··· Source passage ···
1. material_properties.py

Models composite material properties and computes the stiffness matrix for FEA.

• Class Material:
  • Initialization:
    • Parameters: E1 (Young’s modulus in fiber direction, 135 GPa), E2 (transverse modulus, 10 GPa), G12 (shear modulus, 5 GPa), nu12 (Poisson’s ratio, 0.3), density (1600 kg/m³), sigma_y (yield stress, 1200 MPa).
    • Computes nu21 (transverse Poisson’s ratio) as nu21 = nu12 * E2 / E1.
    • Logs initialization details.
  • Method get_stiffness_matrix(theta):
    • Computes stiffness matrix Q for fiber angle theta (degrees).
    • Steps:
      1. Converts theta to radians.
      2. Builds compliance matrix S (1/E1, 1/E2, -nu12/E1, 1/G12).
      3. Applies transformation matrix T to rotate S to global coordinates.
··· Extracted records ···
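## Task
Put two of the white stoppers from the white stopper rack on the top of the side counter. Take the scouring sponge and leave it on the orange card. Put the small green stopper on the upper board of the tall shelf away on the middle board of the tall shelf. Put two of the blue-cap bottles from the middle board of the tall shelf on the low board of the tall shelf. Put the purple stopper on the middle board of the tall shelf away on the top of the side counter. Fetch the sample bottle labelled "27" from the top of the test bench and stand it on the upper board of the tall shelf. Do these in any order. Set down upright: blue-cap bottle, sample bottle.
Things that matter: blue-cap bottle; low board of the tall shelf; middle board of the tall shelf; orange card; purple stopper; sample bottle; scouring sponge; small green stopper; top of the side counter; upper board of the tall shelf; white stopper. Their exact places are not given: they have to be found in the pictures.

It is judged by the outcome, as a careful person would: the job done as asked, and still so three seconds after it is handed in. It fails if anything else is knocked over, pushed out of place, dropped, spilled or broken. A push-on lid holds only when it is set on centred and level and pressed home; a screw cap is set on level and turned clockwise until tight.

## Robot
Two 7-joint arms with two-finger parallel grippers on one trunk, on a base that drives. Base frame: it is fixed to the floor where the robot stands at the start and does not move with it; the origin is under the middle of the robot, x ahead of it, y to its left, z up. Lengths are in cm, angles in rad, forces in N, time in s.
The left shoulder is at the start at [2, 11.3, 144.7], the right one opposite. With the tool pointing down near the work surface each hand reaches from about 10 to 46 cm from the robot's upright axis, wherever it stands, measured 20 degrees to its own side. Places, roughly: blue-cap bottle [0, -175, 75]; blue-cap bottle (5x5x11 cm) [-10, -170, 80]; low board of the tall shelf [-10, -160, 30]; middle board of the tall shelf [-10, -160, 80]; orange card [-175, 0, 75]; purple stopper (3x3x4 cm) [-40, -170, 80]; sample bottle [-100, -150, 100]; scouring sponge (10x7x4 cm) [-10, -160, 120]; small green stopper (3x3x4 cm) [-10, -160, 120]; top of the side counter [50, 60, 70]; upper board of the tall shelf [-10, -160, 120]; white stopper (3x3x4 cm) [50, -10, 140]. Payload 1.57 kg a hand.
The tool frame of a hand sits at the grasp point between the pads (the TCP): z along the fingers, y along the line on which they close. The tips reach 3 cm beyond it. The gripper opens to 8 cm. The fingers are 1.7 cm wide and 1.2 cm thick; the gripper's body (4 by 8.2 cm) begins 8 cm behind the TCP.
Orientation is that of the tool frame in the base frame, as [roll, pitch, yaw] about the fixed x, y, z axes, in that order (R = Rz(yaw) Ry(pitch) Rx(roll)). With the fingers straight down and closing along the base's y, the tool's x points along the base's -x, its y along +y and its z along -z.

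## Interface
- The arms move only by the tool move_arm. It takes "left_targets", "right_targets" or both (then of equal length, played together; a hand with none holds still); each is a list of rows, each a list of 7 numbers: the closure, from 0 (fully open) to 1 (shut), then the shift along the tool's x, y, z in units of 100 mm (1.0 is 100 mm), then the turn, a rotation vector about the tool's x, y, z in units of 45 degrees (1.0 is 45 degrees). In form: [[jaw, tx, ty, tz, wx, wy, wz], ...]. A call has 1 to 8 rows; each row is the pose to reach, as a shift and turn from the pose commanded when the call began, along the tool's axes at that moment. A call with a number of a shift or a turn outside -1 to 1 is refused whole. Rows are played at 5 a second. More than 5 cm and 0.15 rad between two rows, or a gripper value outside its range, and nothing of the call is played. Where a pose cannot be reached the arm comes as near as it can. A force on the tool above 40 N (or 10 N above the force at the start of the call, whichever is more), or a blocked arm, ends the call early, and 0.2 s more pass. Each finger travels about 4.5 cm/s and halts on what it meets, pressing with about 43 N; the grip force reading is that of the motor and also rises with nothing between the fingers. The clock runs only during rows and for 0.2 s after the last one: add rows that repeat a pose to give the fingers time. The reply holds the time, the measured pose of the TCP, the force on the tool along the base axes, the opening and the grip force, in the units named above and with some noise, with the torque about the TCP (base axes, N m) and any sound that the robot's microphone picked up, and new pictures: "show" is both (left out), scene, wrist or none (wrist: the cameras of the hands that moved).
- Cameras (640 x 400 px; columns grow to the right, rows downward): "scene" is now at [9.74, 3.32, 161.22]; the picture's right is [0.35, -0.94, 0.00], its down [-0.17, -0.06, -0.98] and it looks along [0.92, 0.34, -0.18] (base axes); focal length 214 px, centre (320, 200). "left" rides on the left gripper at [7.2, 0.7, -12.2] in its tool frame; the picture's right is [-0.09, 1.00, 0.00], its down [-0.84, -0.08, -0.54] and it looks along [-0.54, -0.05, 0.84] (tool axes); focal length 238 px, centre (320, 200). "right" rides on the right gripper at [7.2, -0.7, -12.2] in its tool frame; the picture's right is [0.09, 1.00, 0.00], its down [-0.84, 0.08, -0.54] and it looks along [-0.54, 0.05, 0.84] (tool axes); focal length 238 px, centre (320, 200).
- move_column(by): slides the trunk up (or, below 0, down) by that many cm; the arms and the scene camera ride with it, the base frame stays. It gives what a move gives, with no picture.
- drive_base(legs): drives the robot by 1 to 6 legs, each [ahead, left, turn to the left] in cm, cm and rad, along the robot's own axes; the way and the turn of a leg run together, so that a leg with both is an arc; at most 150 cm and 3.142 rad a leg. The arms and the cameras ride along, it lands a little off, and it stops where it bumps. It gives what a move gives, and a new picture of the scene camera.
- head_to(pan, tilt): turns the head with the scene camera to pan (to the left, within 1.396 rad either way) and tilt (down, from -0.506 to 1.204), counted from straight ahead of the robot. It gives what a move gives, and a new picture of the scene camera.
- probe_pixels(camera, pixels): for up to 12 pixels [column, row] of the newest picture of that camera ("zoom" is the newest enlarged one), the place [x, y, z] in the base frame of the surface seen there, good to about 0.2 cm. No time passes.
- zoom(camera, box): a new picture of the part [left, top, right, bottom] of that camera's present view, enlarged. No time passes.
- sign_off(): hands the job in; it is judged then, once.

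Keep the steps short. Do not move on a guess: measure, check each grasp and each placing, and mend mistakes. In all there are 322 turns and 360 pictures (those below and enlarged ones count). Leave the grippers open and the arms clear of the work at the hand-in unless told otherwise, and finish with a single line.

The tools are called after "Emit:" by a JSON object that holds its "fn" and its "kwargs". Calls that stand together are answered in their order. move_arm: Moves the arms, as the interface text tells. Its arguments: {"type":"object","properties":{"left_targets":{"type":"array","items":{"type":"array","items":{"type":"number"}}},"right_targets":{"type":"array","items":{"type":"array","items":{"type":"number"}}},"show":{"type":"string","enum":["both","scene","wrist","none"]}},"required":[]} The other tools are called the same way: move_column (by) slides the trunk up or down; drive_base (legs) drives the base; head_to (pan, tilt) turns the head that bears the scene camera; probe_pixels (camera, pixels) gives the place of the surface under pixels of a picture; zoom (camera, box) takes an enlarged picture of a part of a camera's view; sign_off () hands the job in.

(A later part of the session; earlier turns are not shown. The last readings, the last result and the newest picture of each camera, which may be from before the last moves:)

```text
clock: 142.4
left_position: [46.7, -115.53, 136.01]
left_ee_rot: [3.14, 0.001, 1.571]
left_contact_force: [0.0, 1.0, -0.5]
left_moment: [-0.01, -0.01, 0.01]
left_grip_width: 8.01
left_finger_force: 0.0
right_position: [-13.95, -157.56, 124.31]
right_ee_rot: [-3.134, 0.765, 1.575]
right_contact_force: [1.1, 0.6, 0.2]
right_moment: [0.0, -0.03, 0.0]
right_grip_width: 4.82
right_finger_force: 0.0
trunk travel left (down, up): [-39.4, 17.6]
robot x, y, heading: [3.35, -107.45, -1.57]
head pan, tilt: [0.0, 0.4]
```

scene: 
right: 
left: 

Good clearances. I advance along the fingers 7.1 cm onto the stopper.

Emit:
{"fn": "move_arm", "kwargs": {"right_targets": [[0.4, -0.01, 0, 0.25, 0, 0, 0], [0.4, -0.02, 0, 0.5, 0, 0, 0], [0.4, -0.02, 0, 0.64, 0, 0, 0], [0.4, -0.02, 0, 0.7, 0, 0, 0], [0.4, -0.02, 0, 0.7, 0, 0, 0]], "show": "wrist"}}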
···
··· Extracted records ···
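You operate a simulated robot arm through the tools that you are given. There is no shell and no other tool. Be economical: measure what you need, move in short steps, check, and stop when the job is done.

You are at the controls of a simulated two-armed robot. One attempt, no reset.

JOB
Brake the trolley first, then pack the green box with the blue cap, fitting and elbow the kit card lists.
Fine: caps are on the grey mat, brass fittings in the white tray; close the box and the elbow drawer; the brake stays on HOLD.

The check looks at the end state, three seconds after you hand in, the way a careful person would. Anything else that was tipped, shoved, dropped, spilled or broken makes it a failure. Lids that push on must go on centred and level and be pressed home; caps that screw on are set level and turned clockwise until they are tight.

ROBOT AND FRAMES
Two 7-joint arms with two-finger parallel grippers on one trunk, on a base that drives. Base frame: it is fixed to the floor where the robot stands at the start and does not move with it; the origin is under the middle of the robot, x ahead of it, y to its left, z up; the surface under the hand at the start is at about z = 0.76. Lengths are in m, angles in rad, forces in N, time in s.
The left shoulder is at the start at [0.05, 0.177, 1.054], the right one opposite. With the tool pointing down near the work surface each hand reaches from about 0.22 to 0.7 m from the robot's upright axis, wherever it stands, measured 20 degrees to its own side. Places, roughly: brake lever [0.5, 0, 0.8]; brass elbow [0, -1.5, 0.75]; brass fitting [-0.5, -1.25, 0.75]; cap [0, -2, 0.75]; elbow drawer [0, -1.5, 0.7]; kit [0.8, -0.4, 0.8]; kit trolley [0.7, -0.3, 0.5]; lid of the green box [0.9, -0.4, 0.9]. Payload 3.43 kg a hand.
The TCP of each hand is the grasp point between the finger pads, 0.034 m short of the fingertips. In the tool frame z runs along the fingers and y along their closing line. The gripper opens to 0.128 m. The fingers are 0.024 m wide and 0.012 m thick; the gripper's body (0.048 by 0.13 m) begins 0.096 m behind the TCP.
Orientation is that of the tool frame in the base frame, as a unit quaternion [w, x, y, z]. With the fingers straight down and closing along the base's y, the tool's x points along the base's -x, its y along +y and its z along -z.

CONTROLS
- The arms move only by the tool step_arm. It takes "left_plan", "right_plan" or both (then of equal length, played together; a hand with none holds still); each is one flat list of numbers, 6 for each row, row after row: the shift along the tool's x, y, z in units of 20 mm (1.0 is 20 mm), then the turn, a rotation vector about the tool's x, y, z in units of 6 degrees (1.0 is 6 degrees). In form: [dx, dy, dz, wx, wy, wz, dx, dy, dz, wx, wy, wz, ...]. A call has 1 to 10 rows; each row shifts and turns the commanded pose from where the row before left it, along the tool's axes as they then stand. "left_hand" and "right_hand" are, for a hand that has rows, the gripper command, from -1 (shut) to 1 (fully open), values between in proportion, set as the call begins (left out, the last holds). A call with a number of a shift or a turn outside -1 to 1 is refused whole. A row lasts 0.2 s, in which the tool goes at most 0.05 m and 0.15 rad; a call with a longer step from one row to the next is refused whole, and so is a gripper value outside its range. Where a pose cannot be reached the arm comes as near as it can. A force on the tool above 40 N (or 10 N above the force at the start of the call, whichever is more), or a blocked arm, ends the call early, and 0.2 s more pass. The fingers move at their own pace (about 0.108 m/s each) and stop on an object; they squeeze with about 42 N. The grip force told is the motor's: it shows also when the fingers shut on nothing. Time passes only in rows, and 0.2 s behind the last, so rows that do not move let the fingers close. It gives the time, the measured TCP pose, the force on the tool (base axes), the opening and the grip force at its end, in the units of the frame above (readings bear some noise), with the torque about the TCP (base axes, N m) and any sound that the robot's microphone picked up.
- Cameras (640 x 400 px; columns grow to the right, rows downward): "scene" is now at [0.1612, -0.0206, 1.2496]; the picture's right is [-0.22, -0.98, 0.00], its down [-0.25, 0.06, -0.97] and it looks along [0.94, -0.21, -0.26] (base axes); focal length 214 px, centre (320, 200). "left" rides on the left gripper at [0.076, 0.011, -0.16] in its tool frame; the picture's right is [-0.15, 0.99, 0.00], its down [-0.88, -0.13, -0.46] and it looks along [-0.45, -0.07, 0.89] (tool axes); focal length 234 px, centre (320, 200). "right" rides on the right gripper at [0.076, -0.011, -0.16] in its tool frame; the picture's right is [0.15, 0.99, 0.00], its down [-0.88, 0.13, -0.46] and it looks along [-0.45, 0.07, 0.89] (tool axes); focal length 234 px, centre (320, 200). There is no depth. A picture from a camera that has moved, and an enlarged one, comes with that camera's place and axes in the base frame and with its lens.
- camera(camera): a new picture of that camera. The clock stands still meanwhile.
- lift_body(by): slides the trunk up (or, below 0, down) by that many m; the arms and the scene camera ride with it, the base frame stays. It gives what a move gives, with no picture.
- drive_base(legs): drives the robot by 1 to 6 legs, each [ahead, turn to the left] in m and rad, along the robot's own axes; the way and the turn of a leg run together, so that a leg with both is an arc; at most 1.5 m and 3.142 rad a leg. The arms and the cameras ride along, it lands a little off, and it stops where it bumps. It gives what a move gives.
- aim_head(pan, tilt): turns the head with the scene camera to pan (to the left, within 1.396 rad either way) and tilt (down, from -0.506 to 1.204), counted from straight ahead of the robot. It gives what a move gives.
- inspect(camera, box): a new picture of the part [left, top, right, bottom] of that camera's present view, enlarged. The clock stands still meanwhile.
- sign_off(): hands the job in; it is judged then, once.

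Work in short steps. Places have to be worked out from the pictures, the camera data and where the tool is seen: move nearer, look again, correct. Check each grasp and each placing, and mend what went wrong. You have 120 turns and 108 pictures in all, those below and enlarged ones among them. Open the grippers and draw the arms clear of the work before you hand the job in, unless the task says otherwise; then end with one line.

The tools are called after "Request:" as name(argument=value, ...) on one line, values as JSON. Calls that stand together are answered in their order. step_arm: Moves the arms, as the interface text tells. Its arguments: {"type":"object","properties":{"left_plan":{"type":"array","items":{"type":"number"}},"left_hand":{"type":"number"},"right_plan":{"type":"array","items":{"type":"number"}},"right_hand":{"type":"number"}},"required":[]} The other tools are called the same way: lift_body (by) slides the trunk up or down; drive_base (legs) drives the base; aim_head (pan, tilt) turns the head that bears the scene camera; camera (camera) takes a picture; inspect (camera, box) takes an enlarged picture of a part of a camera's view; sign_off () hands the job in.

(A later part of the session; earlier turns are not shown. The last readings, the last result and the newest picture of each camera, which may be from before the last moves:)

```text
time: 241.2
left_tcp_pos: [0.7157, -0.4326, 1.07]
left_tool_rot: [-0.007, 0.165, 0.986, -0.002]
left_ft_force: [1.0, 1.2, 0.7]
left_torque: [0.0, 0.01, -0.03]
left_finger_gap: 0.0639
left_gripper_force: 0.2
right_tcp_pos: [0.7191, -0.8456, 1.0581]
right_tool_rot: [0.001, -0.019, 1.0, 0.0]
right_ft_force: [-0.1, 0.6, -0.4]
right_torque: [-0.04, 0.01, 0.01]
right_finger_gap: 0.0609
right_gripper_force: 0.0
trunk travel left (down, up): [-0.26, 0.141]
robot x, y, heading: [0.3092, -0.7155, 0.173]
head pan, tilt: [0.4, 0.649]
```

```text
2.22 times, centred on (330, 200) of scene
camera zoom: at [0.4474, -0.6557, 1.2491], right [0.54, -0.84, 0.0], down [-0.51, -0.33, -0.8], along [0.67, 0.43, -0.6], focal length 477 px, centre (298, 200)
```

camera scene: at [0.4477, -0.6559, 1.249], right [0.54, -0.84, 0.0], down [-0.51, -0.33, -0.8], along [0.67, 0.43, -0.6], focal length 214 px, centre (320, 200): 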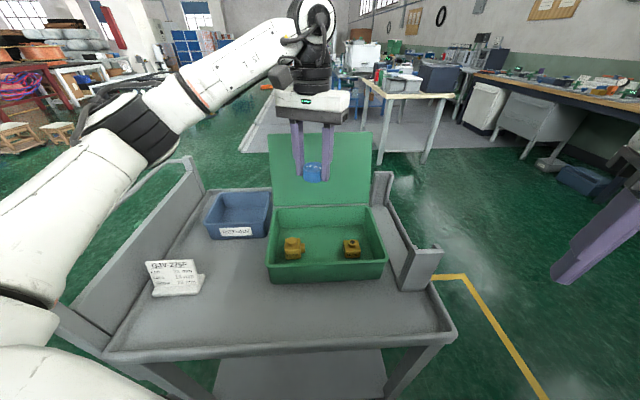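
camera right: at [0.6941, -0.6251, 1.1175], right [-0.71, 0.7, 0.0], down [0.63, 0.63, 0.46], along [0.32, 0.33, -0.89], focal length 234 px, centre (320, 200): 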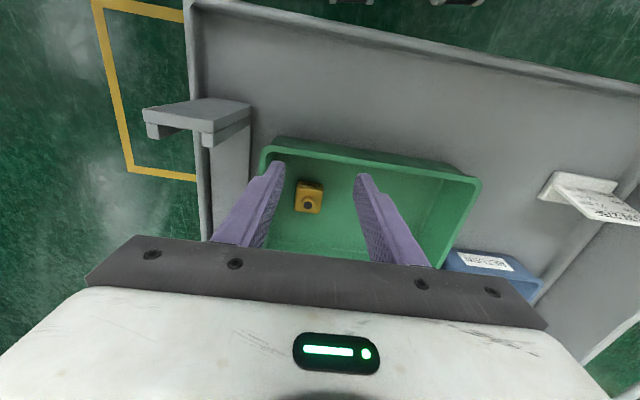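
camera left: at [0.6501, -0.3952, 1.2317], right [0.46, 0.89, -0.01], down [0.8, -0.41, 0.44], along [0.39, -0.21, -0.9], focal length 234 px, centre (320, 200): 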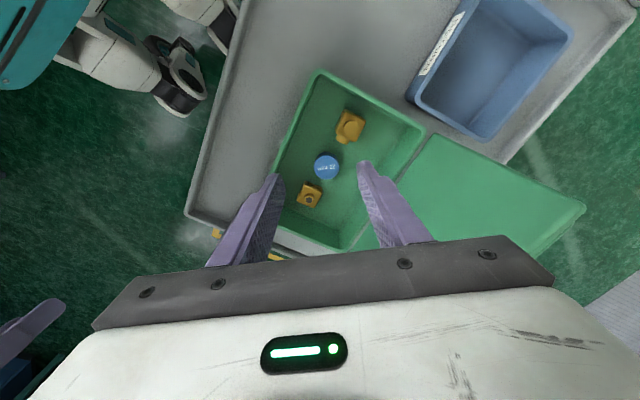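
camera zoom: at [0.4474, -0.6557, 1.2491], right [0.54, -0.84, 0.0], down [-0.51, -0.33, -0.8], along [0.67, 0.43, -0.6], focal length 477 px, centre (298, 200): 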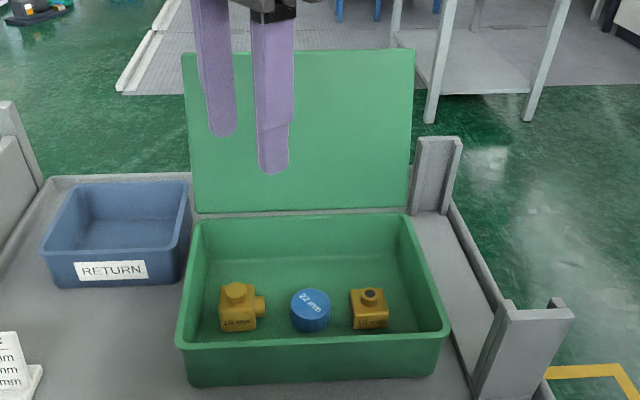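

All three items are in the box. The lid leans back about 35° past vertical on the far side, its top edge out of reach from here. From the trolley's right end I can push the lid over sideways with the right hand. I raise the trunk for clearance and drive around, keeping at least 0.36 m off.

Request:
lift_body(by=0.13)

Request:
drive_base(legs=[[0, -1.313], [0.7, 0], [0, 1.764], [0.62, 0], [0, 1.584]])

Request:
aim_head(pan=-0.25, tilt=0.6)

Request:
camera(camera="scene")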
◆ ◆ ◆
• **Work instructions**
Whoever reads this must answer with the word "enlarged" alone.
···
• **Work instructions**
(1) Output exactly one stretch of the listing: from the line containing "[9.74, 3.32, 161.22];" through the line containing "- head_to(pan, tilt): turns", both end lines included. Number the lines from 1 and leave blank lines out.
(2) Write the next part of the source passage, the one that starts with "1. material_properties.py".

• **Exercise results**
(1)
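1. - Cameras (640 x 400 px; columns grow to the right, rows downward): "scene" is now at [9.74, 3.32, 161.22]; the picture's right is [0.35, -0.94, 0.00], its down [-0.17, -0.06, -0.98] and it looks along [0.92, 0.34, -0.18] (base axes); focal length 214 px, centre (320, 200). "left" rides on the left gripper at [7.2, 0.7, -12.2] in its tool frame; the picture's right is [-0.09, 1.00, 0.00], its down [-0.84, -0.08, -0.54] and it looks along [-0.54, -0.05, 0.84] (tool axes); focal length 238 px, centre (320, 200). "right" rides on the right gripper at [7.2, -0.7, -12.2] in its tool frame; the picture's right is [0.09, 1.00, 0.00], its down [-0.84, 0.08, -0.54] and it looks along [-0.54, 0.05, 0.84] (tool axes); focal length 238 px, centre (320, 200).
2. - move_column(by): slides the trunk up (or, below 0, down) by that many cm; the arms and the scene camera ride with it, the base frame stays. It gives what a move gives, with no picture.
3. - drive_base(legs): drives the robot by 1 to 6 legs, each [ahead, left, turn to the left] in cm, cm and rad, along the robot's own axes; the way and the turn of a leg run together, so that a leg with both is an arc; at most 150 cm and 3.142 rad a leg. The arms and the cameras ride along, it lands a little off, and it stops where it bumps. It gives what a move gives, and a new picture of the scene camera.
4. - head_to(pan, tilt): turns the head with the scene camera to pan (to the left, within 1.396 rad either way) and tilt (down, from -0.506 to 1.204), counted from straight ahead of the robot. It gives what a move gives, and a new picture of the scene camera.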

(2)
      4. Inverts transformed S to get Q.
    • Includes error handling with logging.
• Logic:
  • The stiffness matrix relates stresses to strains, enabling FEA.
  • Fiber orientation transformation supports optimization of fiber angles.

2. wing_geometry.py

Generates a 2D quadrilateral mesh for the wing cross-section.

• Class WingGeometry:
  • Initialization:
    • Parameters: span (10 m), chord (2 m), num_elements_x (8), num_elements_y (3), spar_positions ([0.5, 1.5] m).
    • Sets thickness as 5% of chord (0.1 m).
    • Computes element sizes (element_size_x = chord / num_elements_x, element_size_y = thickness / num_elements_y).
    • Calls generate_mesh().
  • Method generate_mesh():
    • Creates a grid of nodes.
    • Defines quadrilateral elements.
    • Identifies spar elements at spar_positions.
    • Returns nodes, elements, and spar indices.
  • Method get_element_areas():
    • Computes element areas as element_size_x * element_size_y for weight calculations.
• Logic:
  • The mesh represents a 2D wing cross-section, with spars as structural reinforcements.
  • Optimizable spar positions enhance stiffness.
  • Error handling ensures valid mesh generation.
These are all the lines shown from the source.